Pus-siphoning? Electrified monkey corpses? I’m making the movie sound better than it is. In truth, it’s stuffed with subplots and contrivances that range from the merely distracting (an investor in Frankenstein’s work might just want to steal his research) to the aggressively unnecessary (Igor’s tentative romance with the injured acrobat, played by “Downton Abbey’s” Jessica Brown Findlay). There’s a police inspector (Andrew Scott) whose harassment of Frankenstein, an avowed atheist, is fueled by his own religious fervor. Considering the objection to Frankenstein has always been that he’s “playing God,” it’s interesting to bring religion into it so directly. But of course the movie doesn’t do anything with it beyond a couple of brief, shallow arguments.
The same goes for Frankenstein’s relationship with his father (Charles Dance), a respected doctor, who appears in one scene to berate his son and to let us know that Victor used to have a brother, for whose death Victor feels guilty. Yes, if you’ve been waiting for a retelling of “Frankenstein” that would provide the mad scientist with a MOTIVE for wanting to revive the dead, it has at last arrived.

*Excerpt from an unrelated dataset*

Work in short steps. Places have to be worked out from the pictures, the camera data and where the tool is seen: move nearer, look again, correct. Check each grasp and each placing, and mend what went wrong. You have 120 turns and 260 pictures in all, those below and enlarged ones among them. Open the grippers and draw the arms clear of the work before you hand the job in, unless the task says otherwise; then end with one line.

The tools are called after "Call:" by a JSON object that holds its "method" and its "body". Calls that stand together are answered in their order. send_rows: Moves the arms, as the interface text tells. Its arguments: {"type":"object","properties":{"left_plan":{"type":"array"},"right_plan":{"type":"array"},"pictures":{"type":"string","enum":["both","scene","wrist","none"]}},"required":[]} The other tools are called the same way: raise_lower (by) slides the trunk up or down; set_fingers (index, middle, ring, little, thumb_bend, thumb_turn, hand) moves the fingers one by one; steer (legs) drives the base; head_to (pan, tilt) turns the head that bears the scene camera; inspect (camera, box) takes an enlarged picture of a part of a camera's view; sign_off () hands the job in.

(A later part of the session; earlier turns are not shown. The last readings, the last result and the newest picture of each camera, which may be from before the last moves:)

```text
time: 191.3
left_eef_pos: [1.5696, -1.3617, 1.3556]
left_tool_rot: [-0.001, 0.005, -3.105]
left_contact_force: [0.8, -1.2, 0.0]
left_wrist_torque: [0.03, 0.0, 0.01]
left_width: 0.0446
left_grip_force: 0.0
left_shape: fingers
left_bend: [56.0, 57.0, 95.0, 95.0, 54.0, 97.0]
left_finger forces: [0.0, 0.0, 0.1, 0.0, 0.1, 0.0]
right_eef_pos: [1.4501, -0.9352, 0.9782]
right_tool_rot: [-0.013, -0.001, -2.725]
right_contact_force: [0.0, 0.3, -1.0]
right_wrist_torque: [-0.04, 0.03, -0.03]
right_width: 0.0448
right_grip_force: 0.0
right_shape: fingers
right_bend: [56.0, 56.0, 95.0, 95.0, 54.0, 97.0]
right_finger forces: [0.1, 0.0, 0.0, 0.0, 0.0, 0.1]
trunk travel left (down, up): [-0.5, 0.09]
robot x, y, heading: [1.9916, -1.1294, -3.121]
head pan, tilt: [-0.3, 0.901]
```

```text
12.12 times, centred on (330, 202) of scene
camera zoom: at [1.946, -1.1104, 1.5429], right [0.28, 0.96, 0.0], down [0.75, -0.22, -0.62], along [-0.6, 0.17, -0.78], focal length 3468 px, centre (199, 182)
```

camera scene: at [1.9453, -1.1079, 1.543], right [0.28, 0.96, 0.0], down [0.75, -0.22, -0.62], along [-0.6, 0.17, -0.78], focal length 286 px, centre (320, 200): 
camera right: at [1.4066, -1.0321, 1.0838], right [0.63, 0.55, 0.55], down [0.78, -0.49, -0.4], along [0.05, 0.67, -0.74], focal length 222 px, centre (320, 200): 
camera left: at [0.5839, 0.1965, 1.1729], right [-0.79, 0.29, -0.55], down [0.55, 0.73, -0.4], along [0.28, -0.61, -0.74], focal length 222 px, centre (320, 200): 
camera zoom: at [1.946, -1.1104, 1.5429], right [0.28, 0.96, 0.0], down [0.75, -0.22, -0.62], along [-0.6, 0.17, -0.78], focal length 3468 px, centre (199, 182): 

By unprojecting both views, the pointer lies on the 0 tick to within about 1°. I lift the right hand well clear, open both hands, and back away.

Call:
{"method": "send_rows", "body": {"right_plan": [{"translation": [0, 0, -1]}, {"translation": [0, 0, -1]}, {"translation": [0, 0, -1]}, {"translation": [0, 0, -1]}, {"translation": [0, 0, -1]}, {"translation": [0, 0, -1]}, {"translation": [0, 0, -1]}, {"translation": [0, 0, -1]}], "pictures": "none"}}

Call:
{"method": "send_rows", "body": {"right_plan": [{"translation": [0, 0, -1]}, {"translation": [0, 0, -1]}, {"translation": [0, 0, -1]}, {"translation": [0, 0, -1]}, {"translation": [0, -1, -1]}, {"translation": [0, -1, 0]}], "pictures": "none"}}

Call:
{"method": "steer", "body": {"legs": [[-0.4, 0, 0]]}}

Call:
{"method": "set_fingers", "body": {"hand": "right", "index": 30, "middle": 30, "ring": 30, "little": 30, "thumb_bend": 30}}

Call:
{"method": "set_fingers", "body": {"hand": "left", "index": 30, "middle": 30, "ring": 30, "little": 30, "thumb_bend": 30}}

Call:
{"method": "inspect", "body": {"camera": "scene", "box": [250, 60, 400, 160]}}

McAvoy does his best to make the grinning, vivacious Frankenstein come to life as an entertaining character, but he doesn’t have much to work with. Meanwhile, the prim, dainty Radcliffe is simply miscast as slovenly Igor, a character who serves no real function in the story anyway (he’s not in Shelley’s book, you know). Victor and Igor’s relationship is intended as the focal point here — that’s what’s different about this “Frankenstein” — so when even that part of it fails, there’s not much left. Cart this one back to the cemetery, boys.